-------- RECORDED DATA

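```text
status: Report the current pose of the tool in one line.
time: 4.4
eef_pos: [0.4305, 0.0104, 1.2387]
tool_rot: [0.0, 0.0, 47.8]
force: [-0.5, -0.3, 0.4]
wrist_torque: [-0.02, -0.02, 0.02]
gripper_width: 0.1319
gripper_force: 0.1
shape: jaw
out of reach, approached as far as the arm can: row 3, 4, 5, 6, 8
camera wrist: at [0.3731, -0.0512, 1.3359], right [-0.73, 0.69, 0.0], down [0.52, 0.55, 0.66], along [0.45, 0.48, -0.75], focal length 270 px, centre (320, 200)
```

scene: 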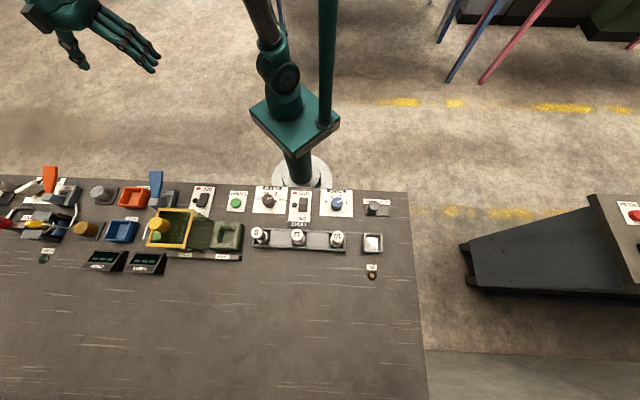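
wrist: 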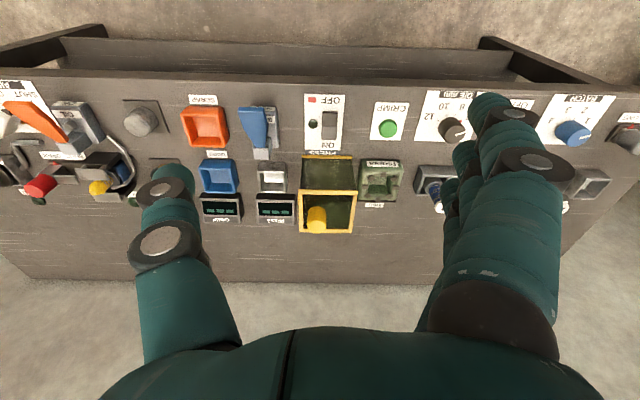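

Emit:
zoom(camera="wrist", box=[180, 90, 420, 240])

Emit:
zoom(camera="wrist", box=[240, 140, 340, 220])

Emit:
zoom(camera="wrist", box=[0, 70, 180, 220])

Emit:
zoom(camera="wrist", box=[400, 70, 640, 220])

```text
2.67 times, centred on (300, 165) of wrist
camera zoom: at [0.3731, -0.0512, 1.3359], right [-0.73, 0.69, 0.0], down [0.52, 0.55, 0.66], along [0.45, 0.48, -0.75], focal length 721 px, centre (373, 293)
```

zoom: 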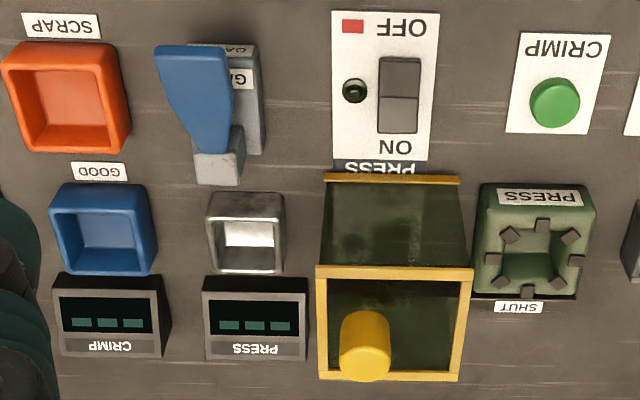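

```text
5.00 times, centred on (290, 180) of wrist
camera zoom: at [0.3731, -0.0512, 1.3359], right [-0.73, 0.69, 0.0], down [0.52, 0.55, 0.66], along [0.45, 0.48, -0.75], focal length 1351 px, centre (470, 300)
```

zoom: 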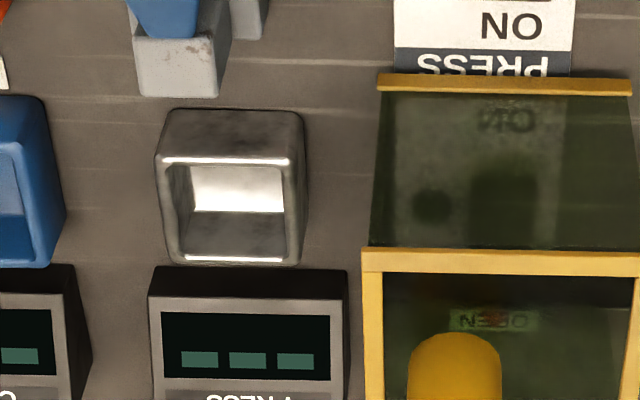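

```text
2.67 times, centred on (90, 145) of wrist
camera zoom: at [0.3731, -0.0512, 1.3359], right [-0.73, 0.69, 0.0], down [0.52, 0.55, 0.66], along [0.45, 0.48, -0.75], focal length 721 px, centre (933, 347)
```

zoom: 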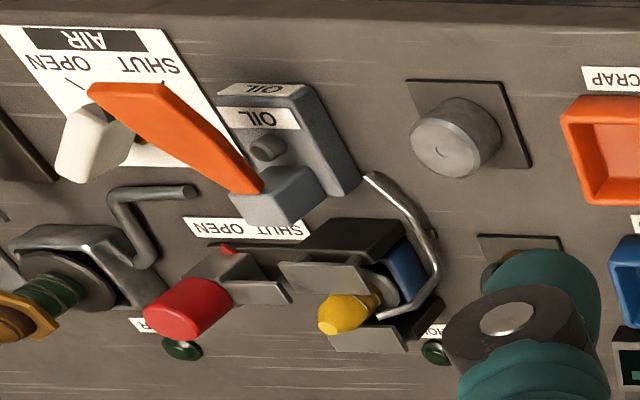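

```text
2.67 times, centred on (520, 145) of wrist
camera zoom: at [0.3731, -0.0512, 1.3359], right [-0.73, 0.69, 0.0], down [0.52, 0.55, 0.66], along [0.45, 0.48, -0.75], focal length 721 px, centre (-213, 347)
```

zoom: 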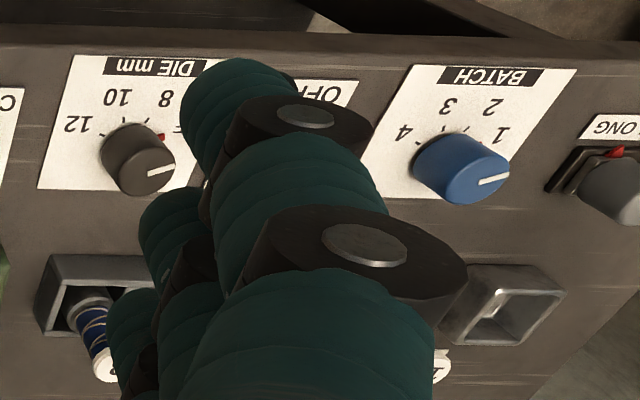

----------------

REQUIRED WORK |
Repeat the data exactly, dropping every picture it holds.

RESPONSE TO THE TASK |
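```text
status: Report the current pose of the tool in one line.
time: 4.4
eef_pos: [0.4305, 0.0104, 1.2387]
tool_rot: [0.0, 0.0, 47.8]
force: [-0.5, -0.3, 0.4]
wrist_torque: [-0.02, -0.02, 0.02]
gripper_width: 0.1319
gripper_force: 0.1
shape: jaw
out of reach, approached as far as the arm can: row 3, 4, 5, 6, 8
camera wrist: at [0.3731, -0.0512, 1.3359], right [-0.73, 0.69, 0.0], down [0.52, 0.55, 0.66], along [0.45, 0.48, -0.75], focal length 270 px, centre (320, 200)
```

scene: 
wrist: 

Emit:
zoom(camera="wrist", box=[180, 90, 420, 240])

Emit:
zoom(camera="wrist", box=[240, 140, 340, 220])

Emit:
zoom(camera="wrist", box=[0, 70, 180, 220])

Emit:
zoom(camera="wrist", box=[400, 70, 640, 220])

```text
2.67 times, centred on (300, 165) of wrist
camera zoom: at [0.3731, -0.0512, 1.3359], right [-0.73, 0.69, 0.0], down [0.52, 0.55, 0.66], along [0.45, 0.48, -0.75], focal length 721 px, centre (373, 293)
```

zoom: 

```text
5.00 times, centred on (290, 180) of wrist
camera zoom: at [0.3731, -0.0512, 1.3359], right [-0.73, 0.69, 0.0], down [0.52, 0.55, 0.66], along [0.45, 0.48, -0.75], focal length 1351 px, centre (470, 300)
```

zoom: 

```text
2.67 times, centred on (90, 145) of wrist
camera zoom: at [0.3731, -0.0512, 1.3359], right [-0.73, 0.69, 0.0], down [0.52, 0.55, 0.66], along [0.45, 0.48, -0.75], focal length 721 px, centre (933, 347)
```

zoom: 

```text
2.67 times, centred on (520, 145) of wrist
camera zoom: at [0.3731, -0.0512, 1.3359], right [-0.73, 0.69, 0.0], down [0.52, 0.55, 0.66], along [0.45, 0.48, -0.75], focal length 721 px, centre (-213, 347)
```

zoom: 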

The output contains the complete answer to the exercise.